-- Directions for this task --
Continue the extract to read that opens with "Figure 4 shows".

-- Extract to read --
Figure 4 shows the typical SEM images of the top surface of the two steels. Fine undissolved carbide particles were dispersed in the matrix of the two steels, which can improve the wear resistance of the steel [5]. Most of the carbides have a spherical shape, and only a few are irregularly shaped. The average volume percentages of the undissolved carbides in the surfaces of CC steel and HC steel were estimated to be 6.5% ± 0.4% and 6.8% ± 0.2%, respectively, through extensive SEM observations and measurements by Image-Pro-Plus software. In addition, all the carbides were assumed to be spherical to assess the average equivalent diameters. Then, the average equivalent diameters of the carbides of CC steel and HC steel were estimated to be 0.25 ± 0.02 and 0.48 ± 0.03 µm, respectively. The volume percentages of the undissolved carbides in the surfaces of the two steels are almost the same, yet a significant difference between the sizes of the carbides was observed.

The undissolved carbide is a hard and brittle phase in steel. Under the action of alternating stress, stress concentration easily occurs at the sites where the undissolved carbides are located. Thus, the undissolved carbides would become the source of fatigue crack, and the fatigue life is reduced. The undissolved carbides in bearing steels must be fine, spherical, and uniform in distribution in the matrix to prevent reduction of the RCF life [17,25,26]. In fact, the carbon concentration in the location near the undissolved carbide is different from that in the location remote from the undissolved carbide in the steel [27]. The carbon concentration difference is great when the carbide particles are large, and the carbon concentration difference is small when the carbide particles are small. The large carbon concentration difference in the matrix reduces the average RCF life of the steel [27]. Also, the outline of the smaller carbide is rounder, and the roundness of the larger carbide is poor [27]. A large number of carbides were employed to measure the ratio of the long axis to the short axis. The smaller the ratio, the rounder the carbide. The results showed that the ratios were 1.34 ± 0.12 for the carbides in the surface of CC steel and 1.63 ± 0.13 for the carbides in the surface of HC steel, which is consistent with [27]. Generally, stress concentration easily occurs at the sharp edges or uneven edges of the larger carbide, whose roundness is poor. As a result, micro-crack initiation occurs, and the toughness and RCF life of the steel is reduced. Furthermore, the bonding interfaces between the finer carbides and the matrix are less than those between the larger carbides and the matrix. Thus, the matching degree of the finer carbide with the matrix is higher than that of the larger carbide with the matrix. Therefore, stress concentration is harder to induce when the finer carbides are dispersed in the matrix, and it is more difficult for the finer carbides to become the source of fatigue crack, resulting in spalling. To sum up, the much finer undissolved carbides’ dispersion distribution in the top surface of the CC steel is very beneficial in improving the RCF life.

-- Data section --
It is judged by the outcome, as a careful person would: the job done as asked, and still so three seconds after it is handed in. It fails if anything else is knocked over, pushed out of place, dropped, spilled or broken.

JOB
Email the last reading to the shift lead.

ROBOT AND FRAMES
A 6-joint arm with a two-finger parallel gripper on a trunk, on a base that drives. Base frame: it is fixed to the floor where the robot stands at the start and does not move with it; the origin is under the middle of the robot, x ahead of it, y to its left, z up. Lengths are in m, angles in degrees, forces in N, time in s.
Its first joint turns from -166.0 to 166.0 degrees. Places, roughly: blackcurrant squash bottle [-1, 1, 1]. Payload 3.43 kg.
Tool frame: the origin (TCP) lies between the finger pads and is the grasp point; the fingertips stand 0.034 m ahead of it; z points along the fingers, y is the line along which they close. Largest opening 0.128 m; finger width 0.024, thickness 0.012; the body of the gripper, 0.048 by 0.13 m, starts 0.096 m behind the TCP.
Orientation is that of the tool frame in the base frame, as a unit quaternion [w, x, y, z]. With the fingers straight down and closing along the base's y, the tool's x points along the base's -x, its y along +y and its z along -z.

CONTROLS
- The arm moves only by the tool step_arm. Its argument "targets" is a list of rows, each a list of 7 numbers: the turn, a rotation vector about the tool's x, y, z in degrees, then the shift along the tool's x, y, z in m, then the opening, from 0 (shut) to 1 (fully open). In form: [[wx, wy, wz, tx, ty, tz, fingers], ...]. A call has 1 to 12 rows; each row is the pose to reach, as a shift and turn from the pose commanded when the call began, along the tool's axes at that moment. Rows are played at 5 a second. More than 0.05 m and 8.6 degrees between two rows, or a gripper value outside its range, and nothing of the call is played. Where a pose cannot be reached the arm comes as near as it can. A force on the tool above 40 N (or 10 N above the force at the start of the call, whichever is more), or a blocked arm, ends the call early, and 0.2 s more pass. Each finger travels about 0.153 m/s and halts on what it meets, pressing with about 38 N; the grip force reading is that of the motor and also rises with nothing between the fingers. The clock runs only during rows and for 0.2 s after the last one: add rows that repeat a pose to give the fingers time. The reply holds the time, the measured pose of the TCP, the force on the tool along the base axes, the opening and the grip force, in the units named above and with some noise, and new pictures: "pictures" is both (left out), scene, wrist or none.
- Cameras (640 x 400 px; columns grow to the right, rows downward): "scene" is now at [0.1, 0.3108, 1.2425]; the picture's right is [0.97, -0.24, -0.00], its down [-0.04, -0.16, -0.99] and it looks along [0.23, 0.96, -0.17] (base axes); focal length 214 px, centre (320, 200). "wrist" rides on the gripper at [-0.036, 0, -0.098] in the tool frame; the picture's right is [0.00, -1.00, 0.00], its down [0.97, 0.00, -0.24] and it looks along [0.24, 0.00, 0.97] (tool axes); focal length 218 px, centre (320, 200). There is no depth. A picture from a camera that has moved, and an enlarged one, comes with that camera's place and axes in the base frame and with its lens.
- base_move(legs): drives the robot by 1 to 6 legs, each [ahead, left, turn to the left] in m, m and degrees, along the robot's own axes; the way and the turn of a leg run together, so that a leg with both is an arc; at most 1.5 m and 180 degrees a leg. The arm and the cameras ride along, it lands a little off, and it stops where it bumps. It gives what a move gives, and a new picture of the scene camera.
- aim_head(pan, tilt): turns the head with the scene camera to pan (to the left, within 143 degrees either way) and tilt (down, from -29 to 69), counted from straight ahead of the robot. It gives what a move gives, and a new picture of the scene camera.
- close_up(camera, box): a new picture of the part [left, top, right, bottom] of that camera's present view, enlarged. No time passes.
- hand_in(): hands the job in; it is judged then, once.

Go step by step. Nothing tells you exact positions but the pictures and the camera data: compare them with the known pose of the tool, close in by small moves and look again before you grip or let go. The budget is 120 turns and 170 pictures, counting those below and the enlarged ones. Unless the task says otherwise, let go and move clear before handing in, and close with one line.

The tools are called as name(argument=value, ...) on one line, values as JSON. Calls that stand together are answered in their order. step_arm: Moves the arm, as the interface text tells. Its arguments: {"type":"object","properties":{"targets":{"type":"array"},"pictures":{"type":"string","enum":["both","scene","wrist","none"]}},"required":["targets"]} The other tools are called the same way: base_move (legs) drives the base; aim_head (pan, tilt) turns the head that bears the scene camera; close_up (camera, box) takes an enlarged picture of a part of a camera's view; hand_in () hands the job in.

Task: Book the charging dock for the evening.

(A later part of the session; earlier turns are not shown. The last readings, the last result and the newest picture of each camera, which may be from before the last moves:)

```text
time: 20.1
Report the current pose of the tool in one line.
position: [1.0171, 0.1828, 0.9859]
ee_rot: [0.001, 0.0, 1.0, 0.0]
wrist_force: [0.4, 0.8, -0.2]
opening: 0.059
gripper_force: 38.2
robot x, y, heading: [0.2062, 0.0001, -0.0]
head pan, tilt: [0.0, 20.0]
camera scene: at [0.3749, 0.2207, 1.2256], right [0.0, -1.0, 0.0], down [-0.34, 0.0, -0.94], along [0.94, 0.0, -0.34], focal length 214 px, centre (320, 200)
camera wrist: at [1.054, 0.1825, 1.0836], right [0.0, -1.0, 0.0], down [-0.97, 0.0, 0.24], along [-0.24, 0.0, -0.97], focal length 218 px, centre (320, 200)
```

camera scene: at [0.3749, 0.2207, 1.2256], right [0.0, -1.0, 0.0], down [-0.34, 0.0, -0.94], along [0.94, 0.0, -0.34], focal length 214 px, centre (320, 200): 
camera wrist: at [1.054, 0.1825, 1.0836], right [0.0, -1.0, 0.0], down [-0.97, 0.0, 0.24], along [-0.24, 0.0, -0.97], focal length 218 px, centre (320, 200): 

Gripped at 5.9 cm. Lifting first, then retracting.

-- The result --
The TEM micrographs of the surfaces of the two steels after the heat treatments are presented in Figure 5. The figure shows that a multiphase microstructure composed of nanostructured bainite, martensite, undissolved spherical carbides, and retained austenite were obtained at the top surface of the two steels after austempering. Carbide precipitation did not occur within the bainitic ferrite plate of the two steels as indicated by a large number of TEM observations. This is mainly associated with high Si content of the steels, which prevents cementite precipitation during bainitic transformation. A report has shown that adding 1.2–1.5 wt.% Si in bearing steel can inhibit carbide precipitation during low-temperature austempering [24]. From the TEM micrographs, the actual plate thickness of the bainitic ferrite (t_BF) can be determined by measuring the mean lineal intercept ${\stackrel{\_}{L}}_{\mathrm{T}}$ in a direction normal to the plate length and stereologically correcting the value in terms of ${\stackrel{\_}{L}}_{\mathrm{T}}$ = πt/2 [28]. The measured mean thicknesses (t_BF) of plates in the CC steel and the HC steel were about 68 ± 11 and 80 ± 14 nm, respectively. The formation of nanostructured bainite in the surface layers of the two steels is due to the high C and Si content, together with the very low phase transformation temperature [2,3,7,9].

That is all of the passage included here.